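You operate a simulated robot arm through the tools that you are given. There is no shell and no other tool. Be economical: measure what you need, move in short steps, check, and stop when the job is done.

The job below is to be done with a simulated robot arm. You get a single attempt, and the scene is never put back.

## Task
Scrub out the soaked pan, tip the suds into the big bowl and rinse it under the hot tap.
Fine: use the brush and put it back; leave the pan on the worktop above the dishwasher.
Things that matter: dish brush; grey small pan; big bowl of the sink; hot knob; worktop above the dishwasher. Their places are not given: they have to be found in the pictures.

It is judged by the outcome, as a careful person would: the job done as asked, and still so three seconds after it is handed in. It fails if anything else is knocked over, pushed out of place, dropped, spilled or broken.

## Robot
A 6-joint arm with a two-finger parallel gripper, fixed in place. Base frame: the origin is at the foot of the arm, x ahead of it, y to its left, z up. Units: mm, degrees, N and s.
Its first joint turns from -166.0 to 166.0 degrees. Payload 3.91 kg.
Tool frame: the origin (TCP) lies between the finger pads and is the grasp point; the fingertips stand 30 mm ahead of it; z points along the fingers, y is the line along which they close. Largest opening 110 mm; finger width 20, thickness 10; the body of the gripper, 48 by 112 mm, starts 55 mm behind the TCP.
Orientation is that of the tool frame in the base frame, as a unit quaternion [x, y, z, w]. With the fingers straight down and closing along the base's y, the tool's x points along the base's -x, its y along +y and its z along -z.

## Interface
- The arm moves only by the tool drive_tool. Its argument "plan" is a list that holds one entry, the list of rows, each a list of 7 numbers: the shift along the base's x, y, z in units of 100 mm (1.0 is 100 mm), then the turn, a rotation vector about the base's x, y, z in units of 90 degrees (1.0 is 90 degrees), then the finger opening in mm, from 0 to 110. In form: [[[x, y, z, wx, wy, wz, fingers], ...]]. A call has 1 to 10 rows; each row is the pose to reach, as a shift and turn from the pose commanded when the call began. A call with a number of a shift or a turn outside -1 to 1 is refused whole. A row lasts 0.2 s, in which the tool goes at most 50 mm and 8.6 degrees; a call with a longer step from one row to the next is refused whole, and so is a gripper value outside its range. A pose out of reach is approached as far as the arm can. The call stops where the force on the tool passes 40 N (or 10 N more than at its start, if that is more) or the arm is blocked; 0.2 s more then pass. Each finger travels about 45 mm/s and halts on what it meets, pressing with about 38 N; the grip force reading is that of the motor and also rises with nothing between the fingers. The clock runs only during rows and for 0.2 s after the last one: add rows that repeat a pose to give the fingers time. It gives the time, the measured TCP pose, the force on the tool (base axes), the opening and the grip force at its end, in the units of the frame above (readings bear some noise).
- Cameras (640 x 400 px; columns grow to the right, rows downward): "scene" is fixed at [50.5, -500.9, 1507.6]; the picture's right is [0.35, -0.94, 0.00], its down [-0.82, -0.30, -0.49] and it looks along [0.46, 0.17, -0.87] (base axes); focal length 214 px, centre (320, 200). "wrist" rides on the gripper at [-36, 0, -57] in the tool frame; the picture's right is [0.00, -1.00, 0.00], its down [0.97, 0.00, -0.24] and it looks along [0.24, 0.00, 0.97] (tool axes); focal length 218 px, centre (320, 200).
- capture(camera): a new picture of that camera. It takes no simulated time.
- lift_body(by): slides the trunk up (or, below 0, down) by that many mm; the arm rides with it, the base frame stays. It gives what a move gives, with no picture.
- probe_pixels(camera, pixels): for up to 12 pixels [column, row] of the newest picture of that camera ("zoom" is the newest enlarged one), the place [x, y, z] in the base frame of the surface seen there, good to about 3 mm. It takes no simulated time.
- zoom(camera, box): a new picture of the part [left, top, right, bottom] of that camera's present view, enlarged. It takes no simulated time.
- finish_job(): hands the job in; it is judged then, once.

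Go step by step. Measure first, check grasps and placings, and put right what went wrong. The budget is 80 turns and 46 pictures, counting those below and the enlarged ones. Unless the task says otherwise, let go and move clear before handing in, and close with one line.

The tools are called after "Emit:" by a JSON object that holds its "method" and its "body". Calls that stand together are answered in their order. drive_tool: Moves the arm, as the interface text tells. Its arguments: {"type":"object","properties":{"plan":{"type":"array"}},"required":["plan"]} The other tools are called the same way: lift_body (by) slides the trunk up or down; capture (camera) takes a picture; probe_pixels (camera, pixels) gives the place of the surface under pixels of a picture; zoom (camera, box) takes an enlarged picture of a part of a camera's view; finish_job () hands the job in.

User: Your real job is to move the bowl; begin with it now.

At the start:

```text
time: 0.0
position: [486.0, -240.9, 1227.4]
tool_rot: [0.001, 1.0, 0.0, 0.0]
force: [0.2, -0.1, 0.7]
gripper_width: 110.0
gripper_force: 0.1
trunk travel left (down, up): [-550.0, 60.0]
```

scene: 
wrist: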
——————
• [Directive] Extract the data in full. Keep it word for word.

• [Solution to this task]
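You operate a simulated robot arm through the tools that you are given. There is no shell and no other tool. Be economical: measure what you need, move in short steps, check, and stop when the job is done.

The job below is to be done with a simulated robot arm. You get a single attempt, and the scene is never put back.

## Task
Scrub out the soaked pan, tip the suds into the big bowl and rinse it under the hot tap.
Fine: use the brush and put it back; leave the pan on the worktop above the dishwasher.
Things that matter: dish brush; grey small pan; big bowl of the sink; hot knob; worktop above the dishwasher. Their places are not given: they have to be found in the pictures.

It is judged by the outcome, as a careful person would: the job done as asked, and still so three seconds after it is handed in. It fails if anything else is knocked over, pushed out of place, dropped, spilled or broken.

## Robot
A 6-joint arm with a two-finger parallel gripper, fixed in place. Base frame: the origin is at the foot of the arm, x ahead of it, y to its left, z up. Units: mm, degrees, N and s.
Its first joint turns from -166.0 to 166.0 degrees. Payload 3.91 kg.
Tool frame: the origin (TCP) lies between the finger pads and is the grasp point; the fingertips stand 30 mm ahead of it; z points along the fingers, y is the line along which they close. Largest opening 110 mm; finger width 20, thickness 10; the body of the gripper, 48 by 112 mm, starts 55 mm behind the TCP.
Orientation is that of the tool frame in the base frame, as a unit quaternion [x, y, z, w]. With the fingers straight down and closing along the base's y, the tool's x points along the base's -x, its y along +y and its z along -z.

## Interface
- The arm moves only by the tool drive_tool. Its argument "plan" is a list that holds one entry, the list of rows, each a list of 7 numbers: the shift along the base's x, y, z in units of 100 mm (1.0 is 100 mm), then the turn, a rotation vector about the base's x, y, z in units of 90 degrees (1.0 is 90 degrees), then the finger opening in mm, from 0 to 110. In form: [[[x, y, z, wx, wy, wz, fingers], ...]]. A call has 1 to 10 rows; each row is the pose to reach, as a shift and turn from the pose commanded when the call began. A call with a number of a shift or a turn outside -1 to 1 is refused whole. A row lasts 0.2 s, in which the tool goes at most 50 mm and 8.6 degrees; a call with a longer step from one row to the next is refused whole, and so is a gripper value outside its range. A pose out of reach is approached as far as the arm can. The call stops where the force on the tool passes 40 N (or 10 N more than at its start, if that is more) or the arm is blocked; 0.2 s more then pass. Each finger travels about 45 mm/s and halts on what it meets, pressing with about 38 N; the grip force reading is that of the motor and also rises with nothing between the fingers. The clock runs only during rows and for 0.2 s after the last one: add rows that repeat a pose to give the fingers time. It gives the time, the measured TCP pose, the force on the tool (base axes), the opening and the grip force at its end, in the units of the frame above (readings bear some noise).
- Cameras (640 x 400 px; columns grow to the right, rows downward): "scene" is fixed at [50.5, -500.9, 1507.6]; the picture's right is [0.35, -0.94, 0.00], its down [-0.82, -0.30, -0.49] and it looks along [0.46, 0.17, -0.87] (base axes); focal length 214 px, centre (320, 200). "wrist" rides on the gripper at [-36, 0, -57] in the tool frame; the picture's right is [0.00, -1.00, 0.00], its down [0.97, 0.00, -0.24] and it looks along [0.24, 0.00, 0.97] (tool axes); focal length 218 px, centre (320, 200).
- capture(camera): a new picture of that camera. It takes no simulated time.
- lift_body(by): slides the trunk up (or, below 0, down) by that many mm; the arm rides with it, the base frame stays. It gives what a move gives, with no picture.
- probe_pixels(camera, pixels): for up to 12 pixels [column, row] of the newest picture of that camera ("zoom" is the newest enlarged one), the place [x, y, z] in the base frame of the surface seen there, good to about 3 mm. It takes no simulated time.
- zoom(camera, box): a new picture of the part [left, top, right, bottom] of that camera's present view, enlarged. It takes no simulated time.
- finish_job(): hands the job in; it is judged then, once.

Go step by step. Measure first, check grasps and placings, and put right what went wrong. The budget is 80 turns and 46 pictures, counting those below and the enlarged ones. Unless the task says otherwise, let go and move clear before handing in, and close with one line.

The tools are called after "Emit:" by a JSON object that holds its "method" and its "body". Calls that stand together are answered in their order. drive_tool: Moves the arm, as the interface text tells. Its arguments: {"type":"object","properties":{"plan":{"type":"array"}},"required":["plan"]} The other tools are called the same way: lift_body (by) slides the trunk up or down; capture (camera) takes a picture; probe_pixels (camera, pixels) gives the place of the surface under pixels of a picture; zoom (camera, box) takes an enlarged picture of a part of a camera's view; finish_job () hands the job in.

User: Your real job is to move the bowl; begin with it now.

At the start:

```text
time: 0.0
position: [486.0, -240.9, 1227.4]
tool_rot: [0.001, 1.0, 0.0, 0.0]
force: [0.2, -0.1, 0.7]
gripper_width: 110.0
gripper_force: 0.1
trunk travel left (down, up): [-550.0, 60.0]
```

scene: 
wrist: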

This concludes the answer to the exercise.